Order Management Software

In 2002 Barnes & Noble asked us to help design and implement their new order management system. This was in preparation for the upcoming Holiday season and the concern was not being able to keep up with the ordering demands of their internet customers. The single monolithic Unix server couldn’t keep up, couldn’t scale, and was being manually tweaked on a 24 hour basis to keep the business running.

The replacement system would be geographically distributed and would easily scale horizontally, and allow for quick and agile expansion for the future.

We built this system on top of the “Order Fulfillment System” that we had built prior. It tied together multiple geographic deployments of the “Order Fulfillment System”, around 10 or so, with real-time order status synchronization from each fulfillment system.

We were extremely successful with this project and were able to complete on time and meet the holiday demand. This gave B&N breathing room to continue growing out their online presence which increased sales over time and allowed the customer base to grow.

Dozens of services were used to asynchronously process the orders, a poor man’s micro-service architecture. We had a direct feed from the web site via SQL Server 6.5 replication. We used a stored procedure that would put in bound orders into an MSMQ queue that would kick off the various processes. Email, credit cards, inventory allocations, shopping to geographically distributed fulfillment centers etc.

We developed a framework that would allow several developers to work in parallel and to rapidly build and deploy the various VB6 services. The VB6 services were deployed as generic applications on a Wolfpack cluster, Microsoft’s initial implementation of their application clustering service. The VB6 services interacted with MTS, Microsoft’s initial COM+ offering, components and used DTC to integrate the MSMQ and MTS transaction logic.

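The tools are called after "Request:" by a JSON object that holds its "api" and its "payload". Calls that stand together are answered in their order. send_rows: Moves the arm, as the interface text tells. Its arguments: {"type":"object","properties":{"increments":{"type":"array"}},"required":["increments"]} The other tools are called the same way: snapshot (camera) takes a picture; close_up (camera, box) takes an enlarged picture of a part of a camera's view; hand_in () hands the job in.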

4 clustered SQL server deployments were used as the central data repository (2 for reporting purposes, 1 for CRM / order management, and 1 for fail-over). The primary CRM / order management cluster synchronizes data with the 2 reporting clusters.

4 clustered application server deployments were used to orchestrate the order processing. MSMQ was used to manage the workflow via a proprietary ESB (Enterprise Service Bus). The order processing workflow was broken down into several synchronous / asynchronous sub-processes which were then each distributed across several queues to sustain the throughput. The system was extremely scalable in the fact that if any sub-process required more processing or if there were a larger than normal influx of orders for the Christmas season, more queues could be added for the sub-process. When an application server reached its maximum throughput, a new application server could be added with its own set of processing queues, and the existing load could then be split.

Upon completion of this project we were seeing the following transaction statistics

  • 150K+ order confirmation e-mails per day
  • 500K+ item sourcing and inventory allocation transactions per day
  • 1000K+ item / order status change transactions per day
  • 10000K+ OLTP to OLAP synchronization transactions per day
  • 100K+ CRM transactions per day
  • 10000K+ inventory update transactions per day

Staff Notification Software

In 2000 Barnes & Noble asked us to help design and implement a back office email system that would be used to notify internal staff of various events occurring within the ordering process. I developed the service using component architecture with the intent of reuse for multiple developers.

By giving real-time notifications to staff they were able to react to ordering events quicker increasing customer satisfaction.

This system was developed as a clustered service on Windows NT 5.0 using SQL Server 6.5 as the back-end. The service received messages off of an MSMQ message queue, formatted the emails, then sent them out via SMTP through Microsoft Exchange.

The service itself was done in such a way as to allow other developers to easily create their own services based upon a set of base classes and interfaces. A developer needed only to develop a COM component and pass in the identifier to the service on the command line. The queuing logic and transactions were all orchestrated from within the service itself so developers didn’t need to understand the nuances of MSMQ, transaction boundaries, etc.